Ne désespérons jamais de la sainteté de notre cause, montrons à l'Europe étonnée et craintive ce que l'amour de la patrie peut enfanter de ressources, ce que le sentiment national peut déployer du courage.

 

Quand à nous, notre tâche est terminée. En écrivant les lignes qui précèdent, nous n'avons pas voulu faire œuvre de parti, pas plus que nous n'avons obéi à un esprit de rancune ou de vengeance, nous avons été guidé par un sentiment plus noble en essayant de démontrer que la honte de ce dernier désastre ne doit pas rejaillir sur les vaillants soldats qui en ont été les témoins et  les victimes, et qu'elle retombe de tout son poids sur la tête de celui qui, obéissant aux sentiments mesquins d'une basse et vulgaire [mot illisible] nous a précipités dans l'abime.

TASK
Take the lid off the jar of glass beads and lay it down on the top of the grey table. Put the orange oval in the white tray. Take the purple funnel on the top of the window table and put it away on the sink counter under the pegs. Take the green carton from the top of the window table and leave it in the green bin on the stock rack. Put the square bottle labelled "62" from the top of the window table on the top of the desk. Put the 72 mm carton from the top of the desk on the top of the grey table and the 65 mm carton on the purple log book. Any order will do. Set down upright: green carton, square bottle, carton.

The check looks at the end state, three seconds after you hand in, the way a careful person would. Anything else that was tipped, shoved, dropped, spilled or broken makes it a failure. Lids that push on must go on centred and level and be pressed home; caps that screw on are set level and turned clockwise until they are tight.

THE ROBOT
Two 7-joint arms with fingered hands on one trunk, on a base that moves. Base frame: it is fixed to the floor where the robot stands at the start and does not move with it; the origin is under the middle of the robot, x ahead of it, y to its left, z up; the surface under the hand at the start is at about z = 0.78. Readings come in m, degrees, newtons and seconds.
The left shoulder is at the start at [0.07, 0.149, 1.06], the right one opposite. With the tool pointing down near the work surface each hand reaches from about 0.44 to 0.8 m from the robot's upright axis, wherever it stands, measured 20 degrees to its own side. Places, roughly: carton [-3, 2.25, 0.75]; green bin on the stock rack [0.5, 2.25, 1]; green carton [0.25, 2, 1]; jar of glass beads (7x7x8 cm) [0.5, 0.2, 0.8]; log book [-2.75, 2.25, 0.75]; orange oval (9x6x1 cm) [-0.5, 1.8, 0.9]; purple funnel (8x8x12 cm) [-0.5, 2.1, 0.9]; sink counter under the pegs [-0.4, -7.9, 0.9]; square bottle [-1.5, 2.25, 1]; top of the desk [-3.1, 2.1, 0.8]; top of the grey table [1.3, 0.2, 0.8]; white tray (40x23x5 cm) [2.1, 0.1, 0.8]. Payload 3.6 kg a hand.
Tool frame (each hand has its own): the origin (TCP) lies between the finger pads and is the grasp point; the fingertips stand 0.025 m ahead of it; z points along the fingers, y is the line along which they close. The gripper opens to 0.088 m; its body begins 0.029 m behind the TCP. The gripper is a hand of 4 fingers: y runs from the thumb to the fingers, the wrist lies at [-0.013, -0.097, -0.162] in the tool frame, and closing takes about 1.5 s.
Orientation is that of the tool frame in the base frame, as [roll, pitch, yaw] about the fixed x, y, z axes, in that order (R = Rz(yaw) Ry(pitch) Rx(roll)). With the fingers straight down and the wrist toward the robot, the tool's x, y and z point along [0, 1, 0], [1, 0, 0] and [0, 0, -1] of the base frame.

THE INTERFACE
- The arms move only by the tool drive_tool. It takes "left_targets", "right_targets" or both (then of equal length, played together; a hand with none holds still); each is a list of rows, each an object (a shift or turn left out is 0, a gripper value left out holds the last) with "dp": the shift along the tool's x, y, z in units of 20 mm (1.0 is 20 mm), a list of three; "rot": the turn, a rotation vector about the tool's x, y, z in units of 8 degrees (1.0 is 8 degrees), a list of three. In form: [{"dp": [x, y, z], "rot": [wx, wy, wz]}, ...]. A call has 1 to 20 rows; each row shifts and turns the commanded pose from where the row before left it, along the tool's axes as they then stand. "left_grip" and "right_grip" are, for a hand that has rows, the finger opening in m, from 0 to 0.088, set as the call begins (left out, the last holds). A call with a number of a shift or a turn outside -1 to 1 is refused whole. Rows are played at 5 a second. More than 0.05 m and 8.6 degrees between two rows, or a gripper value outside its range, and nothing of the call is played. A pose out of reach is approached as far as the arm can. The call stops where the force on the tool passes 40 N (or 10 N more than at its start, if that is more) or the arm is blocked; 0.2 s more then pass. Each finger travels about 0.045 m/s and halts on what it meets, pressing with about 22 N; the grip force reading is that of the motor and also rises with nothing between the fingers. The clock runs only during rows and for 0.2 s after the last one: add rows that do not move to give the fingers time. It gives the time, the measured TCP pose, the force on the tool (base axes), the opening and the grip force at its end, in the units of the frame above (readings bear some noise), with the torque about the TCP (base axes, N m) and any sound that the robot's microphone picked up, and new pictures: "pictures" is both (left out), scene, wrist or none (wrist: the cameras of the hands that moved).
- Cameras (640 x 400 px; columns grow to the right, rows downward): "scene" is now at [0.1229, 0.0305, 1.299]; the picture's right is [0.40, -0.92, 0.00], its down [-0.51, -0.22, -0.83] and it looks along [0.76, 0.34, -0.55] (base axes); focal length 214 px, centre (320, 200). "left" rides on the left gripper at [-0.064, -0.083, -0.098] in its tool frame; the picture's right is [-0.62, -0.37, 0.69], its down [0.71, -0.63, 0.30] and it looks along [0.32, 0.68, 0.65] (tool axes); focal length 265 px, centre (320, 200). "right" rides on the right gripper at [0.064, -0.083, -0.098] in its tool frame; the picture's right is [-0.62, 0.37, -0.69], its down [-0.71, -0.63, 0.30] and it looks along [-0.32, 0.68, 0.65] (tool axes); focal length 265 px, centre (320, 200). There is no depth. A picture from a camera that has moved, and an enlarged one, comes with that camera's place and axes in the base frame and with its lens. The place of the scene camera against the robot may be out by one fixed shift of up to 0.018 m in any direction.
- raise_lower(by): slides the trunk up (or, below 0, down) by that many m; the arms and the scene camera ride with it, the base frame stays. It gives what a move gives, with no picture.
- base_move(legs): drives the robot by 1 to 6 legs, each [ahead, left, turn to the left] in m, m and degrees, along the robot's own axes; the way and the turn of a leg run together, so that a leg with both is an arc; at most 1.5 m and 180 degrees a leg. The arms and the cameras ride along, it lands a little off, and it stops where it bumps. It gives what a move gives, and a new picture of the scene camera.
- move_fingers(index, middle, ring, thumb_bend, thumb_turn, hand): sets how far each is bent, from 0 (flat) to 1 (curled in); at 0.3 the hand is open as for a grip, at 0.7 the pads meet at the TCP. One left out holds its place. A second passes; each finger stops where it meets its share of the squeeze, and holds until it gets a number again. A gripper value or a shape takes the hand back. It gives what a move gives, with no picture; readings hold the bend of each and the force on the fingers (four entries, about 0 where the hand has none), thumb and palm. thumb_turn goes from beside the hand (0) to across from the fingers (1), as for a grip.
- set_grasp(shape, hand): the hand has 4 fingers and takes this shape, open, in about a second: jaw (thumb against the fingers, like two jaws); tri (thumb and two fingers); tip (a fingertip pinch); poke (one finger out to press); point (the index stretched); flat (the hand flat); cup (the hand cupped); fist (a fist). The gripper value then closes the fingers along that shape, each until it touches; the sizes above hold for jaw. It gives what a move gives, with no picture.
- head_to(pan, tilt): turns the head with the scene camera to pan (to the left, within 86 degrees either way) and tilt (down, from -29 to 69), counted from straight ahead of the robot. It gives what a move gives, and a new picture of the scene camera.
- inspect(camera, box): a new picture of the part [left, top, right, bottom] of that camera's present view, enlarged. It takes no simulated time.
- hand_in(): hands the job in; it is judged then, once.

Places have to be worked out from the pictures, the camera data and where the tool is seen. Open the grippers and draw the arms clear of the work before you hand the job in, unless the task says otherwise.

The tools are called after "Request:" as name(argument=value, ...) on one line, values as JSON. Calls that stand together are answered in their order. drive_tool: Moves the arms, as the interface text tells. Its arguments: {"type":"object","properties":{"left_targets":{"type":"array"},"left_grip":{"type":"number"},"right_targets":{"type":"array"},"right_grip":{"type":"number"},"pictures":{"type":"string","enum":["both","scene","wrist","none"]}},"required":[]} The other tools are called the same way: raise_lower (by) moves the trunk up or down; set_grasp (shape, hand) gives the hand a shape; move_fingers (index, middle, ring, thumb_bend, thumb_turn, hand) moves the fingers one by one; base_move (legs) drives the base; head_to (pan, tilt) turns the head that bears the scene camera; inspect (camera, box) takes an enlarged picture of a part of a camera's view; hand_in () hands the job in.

Je fais appel aux souvenirs de tous mes camarades, de ceux qui comme moi ont bravé tous les périls, pour échapper aux suites de l'infâme capitulation et venir mettre de nouveau leur cœur et leur bras au service de la France ; je fais appel aussi aux souvenirs de ceux qui, moins heureux, et après avoir refusé comme nous d'être prisonniers sur parole ont préféré partager sur la terre d'exil les souffrances de leurs infortunés soldats.

C'est la tête haute que je m'appuie sur la foi de tous ces témoins oculaires et maintenant j'ai hâte de quitter la plume pour reprendre l'épée et aller rejoindre l'armée où nos frères donnent au monde un si bel exemple de patriotisme.

 

Groupons-nous donc autour du drapeau tricolore qui est celui de Valmy et de Jemmapes et marchons à l'ennemi aux cris de : Vive la France !!! Vive la République !!!

 

EUGÈNE R...,

Lieutenant d'Infanterie.

A Lyon, le 17 décembre 1870.

 

FIN DE L'OPUSCULE

 

 

 



[1] Ces paroles n'ont jamais été imprimées, mais nous faisons appel aux souvenirs des quatre mille officiers qui, comme nous, les ont entendues, et nous affirmons que nous en reproduisons le sens littéral.